資格部

資格・検定の試験情報、対策方法、問題解説などをご紹介

弁理士 特許・実用新案 R1-1

 

 特許出願についての拒絶査定不服審判又は特許法第162条に規定する審査(いわゆる前置審査)に関し、次の(イ)〜(ニ)のうち、正しいものは、いくつあるか。

  1. 拒絶査定不服審判において、審判官について審判の公正を妨げるべき事情があるときでも、拒絶査定不服審判を請求する者が、忌避の申立を口頭をもってすることができる場合はない。
  2. 拒絶査定不服審判の請求があった場合において、その請求と同時に実験成績証明書の提出があったときは、その請求と同時にその請求に係る特許出願の願書に添付した明細書、特許請求の範囲又は図面について補正がなくとも、特許庁長官は審査官にその請求を審査させなければならない。
  3. 特許庁長官は、拒絶査定不服審判の請求があった全ての審判事件について、各審判事件に審判書記官を指定しなければならない。
  4. 拒絶査定不服審判の請求は、拒絶査定不服審判を請求した者に審決の謄本が送達された後であっても、取り下げることができる場合がある。
  1. 1つ
  2. 2つ
  3. 3つ
  4. 4つ
  5. なし

解答・解説

解答

 1

解説

  1. 拒絶査定不服審判において、審判官について審判の公正を妨げるべき事情があるときでも、拒絶査定不服審判を請求する者が、忌避の申立を口頭をもってすることができる場合はない。
    ❌ 特142条1項特145条2項
    忌避の申立をする者は、その原因を記載した書面を特許庁長官に提出しなければなりませんが、口頭審理においては、口頭をもつてすることができます。[特142条1項]
    ここで、拒絶査定不服審判(特許無効審判及び延長登録無効審判以外の審判)は、書面審理によりますが、審判長は、当事者の申立により又は職権で、口頭審理によるものとすることができます。[特145条2項]
    よって、忌避の申立を口頭をもってすることができる場合はあります。

  2. 拒絶査定不服審判の請求があった場合において、その請求と同時に実験成績証明書の提出があったときは、その請求と同時にその請求に係る特許出願の願書に添付した明細書、特許請求の範囲又は図面について補正がなくとも、特許庁長官は審査官にその請求を審査させなければならない。
    ❌ 特162条
    特許庁長官は、拒絶査定不服審判の請求があつた場合において、その請求と同時にその請求に係る特許出願の願書に添付した明細書、特許請求の範囲又は図面について補正があつたときは、審査官にその請求を審査させなければなりません。[特162条]
    よって、“実験成績証明書の提出”があったときは、その請求を審査させなければならないわけではありません。

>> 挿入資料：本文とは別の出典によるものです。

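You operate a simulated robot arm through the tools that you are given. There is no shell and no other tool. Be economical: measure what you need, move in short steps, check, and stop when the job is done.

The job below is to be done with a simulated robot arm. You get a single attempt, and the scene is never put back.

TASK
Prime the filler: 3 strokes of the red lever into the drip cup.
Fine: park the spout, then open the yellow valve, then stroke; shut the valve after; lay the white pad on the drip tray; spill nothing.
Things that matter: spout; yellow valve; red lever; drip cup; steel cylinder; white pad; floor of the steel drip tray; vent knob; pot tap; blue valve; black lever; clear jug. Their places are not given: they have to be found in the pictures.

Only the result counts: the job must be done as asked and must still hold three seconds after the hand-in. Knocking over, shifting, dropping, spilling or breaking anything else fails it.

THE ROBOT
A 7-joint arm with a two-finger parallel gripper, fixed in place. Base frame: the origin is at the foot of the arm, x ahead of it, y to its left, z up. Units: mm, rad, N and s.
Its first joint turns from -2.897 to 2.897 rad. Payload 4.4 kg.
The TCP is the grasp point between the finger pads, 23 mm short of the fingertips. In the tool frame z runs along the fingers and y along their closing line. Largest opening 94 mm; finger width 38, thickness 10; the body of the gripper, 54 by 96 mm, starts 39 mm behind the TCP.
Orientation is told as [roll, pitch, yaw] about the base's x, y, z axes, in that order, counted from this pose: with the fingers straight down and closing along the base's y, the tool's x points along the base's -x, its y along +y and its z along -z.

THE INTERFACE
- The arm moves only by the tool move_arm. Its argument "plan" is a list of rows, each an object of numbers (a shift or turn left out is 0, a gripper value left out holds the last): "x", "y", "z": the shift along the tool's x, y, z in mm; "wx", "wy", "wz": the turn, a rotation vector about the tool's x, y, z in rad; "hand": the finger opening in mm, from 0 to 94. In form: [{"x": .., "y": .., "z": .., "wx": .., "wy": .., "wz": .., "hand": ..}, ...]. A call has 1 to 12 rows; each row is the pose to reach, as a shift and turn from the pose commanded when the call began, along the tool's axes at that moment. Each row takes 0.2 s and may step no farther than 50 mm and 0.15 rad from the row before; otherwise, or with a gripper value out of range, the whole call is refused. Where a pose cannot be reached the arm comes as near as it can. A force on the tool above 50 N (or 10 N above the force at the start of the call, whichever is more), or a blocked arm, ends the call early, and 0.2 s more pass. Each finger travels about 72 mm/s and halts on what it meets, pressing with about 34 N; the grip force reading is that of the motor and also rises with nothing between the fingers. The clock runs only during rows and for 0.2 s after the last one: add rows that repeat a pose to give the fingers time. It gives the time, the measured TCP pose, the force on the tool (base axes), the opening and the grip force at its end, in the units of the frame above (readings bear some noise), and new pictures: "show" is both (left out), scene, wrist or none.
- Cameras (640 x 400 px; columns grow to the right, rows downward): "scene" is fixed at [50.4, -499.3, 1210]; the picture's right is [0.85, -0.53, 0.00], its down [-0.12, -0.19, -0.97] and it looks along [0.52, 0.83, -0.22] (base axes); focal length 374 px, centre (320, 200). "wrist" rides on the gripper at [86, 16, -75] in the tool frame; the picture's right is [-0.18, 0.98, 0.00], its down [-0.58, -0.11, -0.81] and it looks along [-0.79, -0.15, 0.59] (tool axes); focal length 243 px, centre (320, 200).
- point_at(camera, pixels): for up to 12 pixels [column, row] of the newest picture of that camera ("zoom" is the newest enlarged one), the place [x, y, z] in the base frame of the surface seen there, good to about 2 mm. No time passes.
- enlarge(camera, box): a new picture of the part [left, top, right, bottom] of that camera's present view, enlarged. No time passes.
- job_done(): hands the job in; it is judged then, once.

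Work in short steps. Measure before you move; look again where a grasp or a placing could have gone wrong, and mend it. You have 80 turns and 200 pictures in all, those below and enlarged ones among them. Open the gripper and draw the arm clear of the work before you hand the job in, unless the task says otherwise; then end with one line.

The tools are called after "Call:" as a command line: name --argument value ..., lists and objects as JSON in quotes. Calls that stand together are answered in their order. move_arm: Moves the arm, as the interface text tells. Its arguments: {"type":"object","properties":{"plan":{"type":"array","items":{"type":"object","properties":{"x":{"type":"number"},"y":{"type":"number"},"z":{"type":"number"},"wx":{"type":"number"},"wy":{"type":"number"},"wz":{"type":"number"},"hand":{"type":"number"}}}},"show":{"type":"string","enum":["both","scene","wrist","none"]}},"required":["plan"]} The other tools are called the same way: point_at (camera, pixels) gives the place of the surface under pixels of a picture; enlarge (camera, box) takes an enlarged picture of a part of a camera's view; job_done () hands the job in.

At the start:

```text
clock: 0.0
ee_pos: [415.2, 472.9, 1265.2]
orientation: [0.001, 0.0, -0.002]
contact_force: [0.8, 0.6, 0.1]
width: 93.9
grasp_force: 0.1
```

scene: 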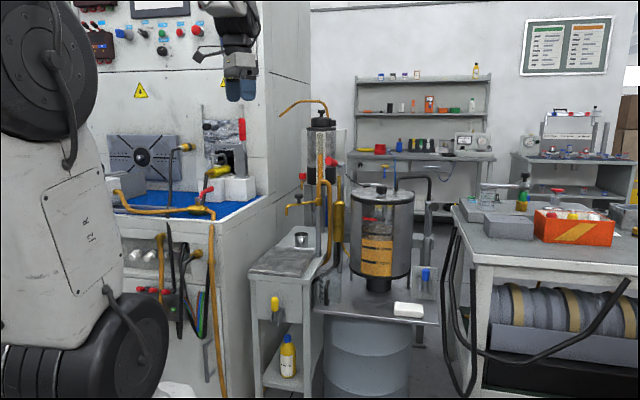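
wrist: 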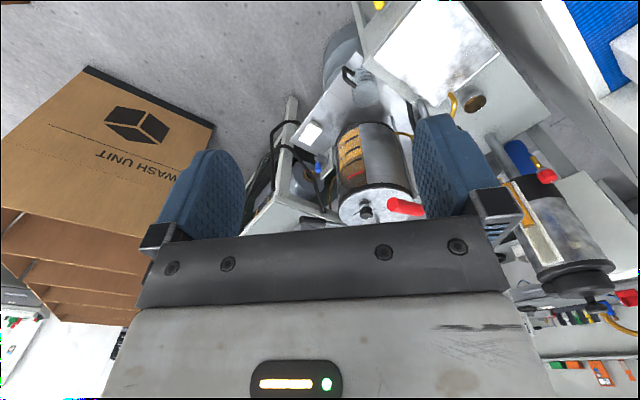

  3. 特許庁長官は、拒絶査定不服審判の請求があった全ての審判事件について、各審判事件に審判書記官を指定しなければならない。
    ❌ 特144条の2 1項
    特許庁長官は、各審判事件(第百六十二条の規定により審査官がその請求を審査する審判事件にあつては、第百六十四条第三項の規定による報告があつたものに限る。)について審判書記官を指定しなければなりません。[特144条の2 1項]
    よって、拒絶査定不服審判の請求があった全ての審判事件について、各審判事件に審判書記官を指定しなければならないわけではありません。

  4. 拒絶査定不服審判の請求は、拒絶査定不服審判を請求した者に審決の謄本が送達された後であっても、取り下げることができる場合がある。
    ⭕️ 特155条1項
    審判の請求は、審決が確定するまでは、取り下げることができます。[特155条1項]
    拒絶査定不服審判を請求した者に審決の謄本が送達された段階では、審決はまだ確定していません(審決に対する訴えを提起することができる期間がある[特178条3項])ので、取り下げることができます。